Paul Robinson (age 30 when the 2010 World Cup starts) is still young for a goalkeeper, but he can expect a period on the sidelines while alternatives are given a chance. Rob Green (30) is the form man, and the most experienced, but has rarely figured on Steve McClaren's radar. A change in management may offer him a chance. Of the younger generation Scott Carson (24) is first in line with Ben Foster (27) sure to be given a run, when fit, if he can get a regular game at club level.
Gary Neville and Sol Campbell (both 35) are unlikely to survive a failure to qualify but Rio Ferdinand (31) can expect to become the defence's senior statesman. He may find Micah Richards (21) alongside him. John Terry (29) is young enough but his injury record casts doubt on his chances of making 2010. Should that happen there will be a vacancy at right-back. Glen Johnson (25) has the talent, but does he have the attitude and aptitude? Ashley Cole (29) will still be at left-back.

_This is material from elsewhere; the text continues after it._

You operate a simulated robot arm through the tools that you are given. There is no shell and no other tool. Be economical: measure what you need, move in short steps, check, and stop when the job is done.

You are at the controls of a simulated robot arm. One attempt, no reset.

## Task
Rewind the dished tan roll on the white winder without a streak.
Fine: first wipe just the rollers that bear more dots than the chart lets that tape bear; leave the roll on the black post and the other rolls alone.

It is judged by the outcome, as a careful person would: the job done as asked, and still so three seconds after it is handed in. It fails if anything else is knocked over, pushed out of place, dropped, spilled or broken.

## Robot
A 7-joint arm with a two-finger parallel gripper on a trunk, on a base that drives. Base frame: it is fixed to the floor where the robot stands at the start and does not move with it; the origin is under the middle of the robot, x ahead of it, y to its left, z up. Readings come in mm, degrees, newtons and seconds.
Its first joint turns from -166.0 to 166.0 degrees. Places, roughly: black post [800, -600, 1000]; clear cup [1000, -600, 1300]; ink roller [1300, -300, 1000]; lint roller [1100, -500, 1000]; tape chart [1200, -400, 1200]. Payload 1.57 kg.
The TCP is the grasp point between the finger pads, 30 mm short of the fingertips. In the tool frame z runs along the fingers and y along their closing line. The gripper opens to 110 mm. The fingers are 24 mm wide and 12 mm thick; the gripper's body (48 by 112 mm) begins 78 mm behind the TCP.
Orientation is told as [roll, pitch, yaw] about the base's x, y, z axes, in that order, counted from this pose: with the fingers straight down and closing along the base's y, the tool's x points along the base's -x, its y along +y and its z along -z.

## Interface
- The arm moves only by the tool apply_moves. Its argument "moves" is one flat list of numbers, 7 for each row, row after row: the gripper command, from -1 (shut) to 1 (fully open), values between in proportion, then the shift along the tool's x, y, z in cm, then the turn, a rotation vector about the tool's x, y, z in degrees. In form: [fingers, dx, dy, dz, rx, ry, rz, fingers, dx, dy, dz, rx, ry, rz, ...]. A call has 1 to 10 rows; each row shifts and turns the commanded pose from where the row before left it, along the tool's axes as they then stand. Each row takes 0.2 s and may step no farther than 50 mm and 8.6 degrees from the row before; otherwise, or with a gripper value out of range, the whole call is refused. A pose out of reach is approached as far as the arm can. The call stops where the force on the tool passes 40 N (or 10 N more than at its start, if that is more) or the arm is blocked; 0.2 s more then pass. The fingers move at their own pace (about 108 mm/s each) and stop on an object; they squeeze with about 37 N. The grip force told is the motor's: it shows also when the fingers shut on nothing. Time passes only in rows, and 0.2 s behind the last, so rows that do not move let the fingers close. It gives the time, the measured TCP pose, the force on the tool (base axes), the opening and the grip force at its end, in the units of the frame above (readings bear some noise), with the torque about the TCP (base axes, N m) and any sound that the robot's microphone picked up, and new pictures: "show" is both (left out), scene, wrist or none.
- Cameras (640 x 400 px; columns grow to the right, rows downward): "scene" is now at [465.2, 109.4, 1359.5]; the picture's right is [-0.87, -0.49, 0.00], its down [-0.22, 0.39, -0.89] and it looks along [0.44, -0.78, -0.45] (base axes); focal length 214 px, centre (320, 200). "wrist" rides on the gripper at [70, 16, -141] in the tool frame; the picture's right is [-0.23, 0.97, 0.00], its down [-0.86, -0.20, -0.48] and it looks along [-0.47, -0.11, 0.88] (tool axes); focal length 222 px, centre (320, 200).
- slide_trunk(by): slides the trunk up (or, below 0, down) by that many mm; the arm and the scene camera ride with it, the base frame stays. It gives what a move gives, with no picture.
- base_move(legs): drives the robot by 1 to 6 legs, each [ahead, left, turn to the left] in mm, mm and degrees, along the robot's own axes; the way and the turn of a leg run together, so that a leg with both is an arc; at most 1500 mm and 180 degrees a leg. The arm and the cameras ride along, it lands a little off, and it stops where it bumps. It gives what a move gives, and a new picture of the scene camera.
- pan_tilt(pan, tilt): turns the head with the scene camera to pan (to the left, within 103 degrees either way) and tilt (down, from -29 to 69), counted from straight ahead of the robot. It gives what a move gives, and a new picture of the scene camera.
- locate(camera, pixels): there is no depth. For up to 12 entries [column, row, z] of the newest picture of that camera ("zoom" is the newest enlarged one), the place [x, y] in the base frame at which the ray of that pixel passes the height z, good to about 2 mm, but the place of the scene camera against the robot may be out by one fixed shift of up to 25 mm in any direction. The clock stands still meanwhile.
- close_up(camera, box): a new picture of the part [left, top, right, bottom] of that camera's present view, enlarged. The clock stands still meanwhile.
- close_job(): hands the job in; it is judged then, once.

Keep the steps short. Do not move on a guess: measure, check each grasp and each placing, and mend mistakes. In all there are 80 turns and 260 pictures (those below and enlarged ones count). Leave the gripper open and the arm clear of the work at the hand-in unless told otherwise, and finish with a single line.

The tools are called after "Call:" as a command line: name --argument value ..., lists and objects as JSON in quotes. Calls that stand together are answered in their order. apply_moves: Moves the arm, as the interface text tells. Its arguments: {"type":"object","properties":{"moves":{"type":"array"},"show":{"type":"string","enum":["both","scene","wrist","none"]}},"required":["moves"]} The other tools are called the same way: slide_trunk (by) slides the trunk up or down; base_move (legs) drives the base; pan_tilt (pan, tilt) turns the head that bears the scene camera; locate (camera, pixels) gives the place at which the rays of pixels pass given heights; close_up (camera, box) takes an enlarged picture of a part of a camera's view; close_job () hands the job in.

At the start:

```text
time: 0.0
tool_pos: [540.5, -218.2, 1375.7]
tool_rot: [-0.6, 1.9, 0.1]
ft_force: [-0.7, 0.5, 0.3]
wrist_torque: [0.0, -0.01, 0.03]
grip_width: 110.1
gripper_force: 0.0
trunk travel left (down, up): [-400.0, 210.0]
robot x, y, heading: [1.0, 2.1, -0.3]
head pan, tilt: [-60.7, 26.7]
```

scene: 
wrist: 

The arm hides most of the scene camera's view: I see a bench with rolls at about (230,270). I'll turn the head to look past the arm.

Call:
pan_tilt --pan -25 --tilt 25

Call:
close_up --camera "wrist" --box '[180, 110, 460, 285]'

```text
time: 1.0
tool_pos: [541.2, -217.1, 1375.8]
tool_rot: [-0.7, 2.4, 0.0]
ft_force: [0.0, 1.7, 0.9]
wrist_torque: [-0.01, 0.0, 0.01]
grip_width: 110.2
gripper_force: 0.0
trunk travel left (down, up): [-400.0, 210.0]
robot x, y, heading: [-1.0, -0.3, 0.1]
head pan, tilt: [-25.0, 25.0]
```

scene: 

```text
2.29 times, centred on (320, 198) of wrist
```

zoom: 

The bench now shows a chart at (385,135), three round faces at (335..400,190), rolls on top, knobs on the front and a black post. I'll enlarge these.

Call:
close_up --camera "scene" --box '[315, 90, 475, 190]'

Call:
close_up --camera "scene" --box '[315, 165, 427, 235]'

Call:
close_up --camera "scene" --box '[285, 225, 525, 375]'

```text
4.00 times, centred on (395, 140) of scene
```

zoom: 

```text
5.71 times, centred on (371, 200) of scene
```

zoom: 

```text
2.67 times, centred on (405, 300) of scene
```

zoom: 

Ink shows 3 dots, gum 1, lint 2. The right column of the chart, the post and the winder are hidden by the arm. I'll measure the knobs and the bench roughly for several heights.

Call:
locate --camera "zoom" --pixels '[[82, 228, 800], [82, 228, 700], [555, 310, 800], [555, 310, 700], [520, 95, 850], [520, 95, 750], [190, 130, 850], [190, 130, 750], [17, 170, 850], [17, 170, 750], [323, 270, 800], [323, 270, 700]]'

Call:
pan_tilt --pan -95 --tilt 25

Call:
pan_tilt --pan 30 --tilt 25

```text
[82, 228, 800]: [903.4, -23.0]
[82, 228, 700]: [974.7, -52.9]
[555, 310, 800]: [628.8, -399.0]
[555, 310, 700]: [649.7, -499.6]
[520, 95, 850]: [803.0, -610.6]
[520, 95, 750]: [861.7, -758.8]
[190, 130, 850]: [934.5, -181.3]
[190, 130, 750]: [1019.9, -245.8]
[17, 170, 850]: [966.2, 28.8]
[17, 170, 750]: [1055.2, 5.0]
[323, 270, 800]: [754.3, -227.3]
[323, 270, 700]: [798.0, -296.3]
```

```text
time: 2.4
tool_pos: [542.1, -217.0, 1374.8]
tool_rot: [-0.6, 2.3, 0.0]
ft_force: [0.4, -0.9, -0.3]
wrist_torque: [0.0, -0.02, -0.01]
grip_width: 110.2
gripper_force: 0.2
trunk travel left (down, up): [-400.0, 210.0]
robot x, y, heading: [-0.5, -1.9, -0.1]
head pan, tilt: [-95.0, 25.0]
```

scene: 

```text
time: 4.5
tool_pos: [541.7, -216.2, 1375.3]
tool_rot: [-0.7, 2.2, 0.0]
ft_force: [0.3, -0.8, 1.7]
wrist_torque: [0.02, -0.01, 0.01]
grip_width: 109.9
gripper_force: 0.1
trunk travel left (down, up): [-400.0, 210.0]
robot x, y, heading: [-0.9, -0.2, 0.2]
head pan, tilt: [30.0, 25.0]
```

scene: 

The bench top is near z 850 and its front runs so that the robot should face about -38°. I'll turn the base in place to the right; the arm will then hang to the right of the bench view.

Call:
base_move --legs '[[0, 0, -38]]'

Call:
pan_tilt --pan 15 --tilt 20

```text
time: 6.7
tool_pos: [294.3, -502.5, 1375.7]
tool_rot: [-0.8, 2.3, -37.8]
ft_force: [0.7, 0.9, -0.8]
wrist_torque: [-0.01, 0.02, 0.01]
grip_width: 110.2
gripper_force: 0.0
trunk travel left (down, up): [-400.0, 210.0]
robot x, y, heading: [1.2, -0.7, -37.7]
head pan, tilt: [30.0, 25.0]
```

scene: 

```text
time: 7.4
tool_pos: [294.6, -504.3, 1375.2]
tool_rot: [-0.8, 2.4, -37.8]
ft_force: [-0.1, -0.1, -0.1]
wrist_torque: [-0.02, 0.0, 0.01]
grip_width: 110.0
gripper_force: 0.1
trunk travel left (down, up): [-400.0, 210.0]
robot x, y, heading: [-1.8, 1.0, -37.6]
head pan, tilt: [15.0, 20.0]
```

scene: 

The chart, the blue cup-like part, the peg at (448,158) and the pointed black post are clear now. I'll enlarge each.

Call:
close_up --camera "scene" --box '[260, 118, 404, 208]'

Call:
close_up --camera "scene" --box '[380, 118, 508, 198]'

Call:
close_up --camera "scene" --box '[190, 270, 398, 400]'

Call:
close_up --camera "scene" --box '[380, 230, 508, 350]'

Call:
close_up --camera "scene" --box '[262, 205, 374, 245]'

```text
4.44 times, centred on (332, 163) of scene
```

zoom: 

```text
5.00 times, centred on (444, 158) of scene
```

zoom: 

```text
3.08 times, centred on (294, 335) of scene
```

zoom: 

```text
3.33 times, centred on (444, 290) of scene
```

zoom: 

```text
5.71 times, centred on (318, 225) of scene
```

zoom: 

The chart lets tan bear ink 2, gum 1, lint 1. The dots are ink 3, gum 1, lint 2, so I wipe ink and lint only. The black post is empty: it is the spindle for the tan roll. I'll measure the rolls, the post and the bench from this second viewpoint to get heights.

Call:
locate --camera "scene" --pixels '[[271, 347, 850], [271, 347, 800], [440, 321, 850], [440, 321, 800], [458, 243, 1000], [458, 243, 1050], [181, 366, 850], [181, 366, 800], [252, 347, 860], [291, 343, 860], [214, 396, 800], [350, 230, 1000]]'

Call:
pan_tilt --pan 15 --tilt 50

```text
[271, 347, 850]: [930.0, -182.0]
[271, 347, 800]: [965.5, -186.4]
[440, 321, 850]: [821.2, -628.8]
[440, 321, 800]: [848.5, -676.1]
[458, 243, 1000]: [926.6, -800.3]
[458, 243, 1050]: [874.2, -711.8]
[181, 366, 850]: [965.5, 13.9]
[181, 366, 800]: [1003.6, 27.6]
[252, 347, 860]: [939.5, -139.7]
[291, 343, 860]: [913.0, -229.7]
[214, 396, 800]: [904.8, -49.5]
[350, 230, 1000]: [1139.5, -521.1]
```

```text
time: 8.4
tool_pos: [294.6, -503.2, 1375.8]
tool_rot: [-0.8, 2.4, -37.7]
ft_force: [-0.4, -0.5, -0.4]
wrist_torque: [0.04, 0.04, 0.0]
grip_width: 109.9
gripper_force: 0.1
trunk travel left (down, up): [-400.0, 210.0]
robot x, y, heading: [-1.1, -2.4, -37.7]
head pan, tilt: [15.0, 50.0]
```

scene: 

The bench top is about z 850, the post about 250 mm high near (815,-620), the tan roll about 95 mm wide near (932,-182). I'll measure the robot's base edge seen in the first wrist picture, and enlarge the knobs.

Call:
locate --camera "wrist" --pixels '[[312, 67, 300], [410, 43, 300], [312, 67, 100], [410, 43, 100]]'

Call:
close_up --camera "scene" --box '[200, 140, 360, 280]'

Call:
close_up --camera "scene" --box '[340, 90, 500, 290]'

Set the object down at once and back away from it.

It is finally goodbye to David Beckham (35), who faces being stranded three shy of 100 caps. Unless Shaun Wright-Phillips (28) develops a final ball Aaron Lennon (23) should be on the right with Joe Cole (28) on the left. Centrally, Steven Gerrard (30) and Frank Lampard (31) will still be around along with Owen Hargreaves (29) and Michael Carrick (28) plus Gareth Barry (29), David Bentley (25) and Manchester City's Michael Johnson (22). Stewart Downing (25) remains unconvincing while Phil Neville's (33) time has probably passed.
Michael Owen (30) will not be axed; he remains England's best chance of a goal and the need to qualify for 2010 means he will continue. However, his injury record suggests future England managers will be wise not to rely on his attending a fourth successive World Cup. Wayne Rooney (24) will be approaching his prime, injuries permitting, and may finally have stopped making daft challenges. Jermain Defoe (27) has failed to convince successive managers and could be overtaken by Matt Derbyshire (24), while we wait to see if Theo Walcott (21) is the real deal. There is also interest in Chelsea's Scott Sinclair (21).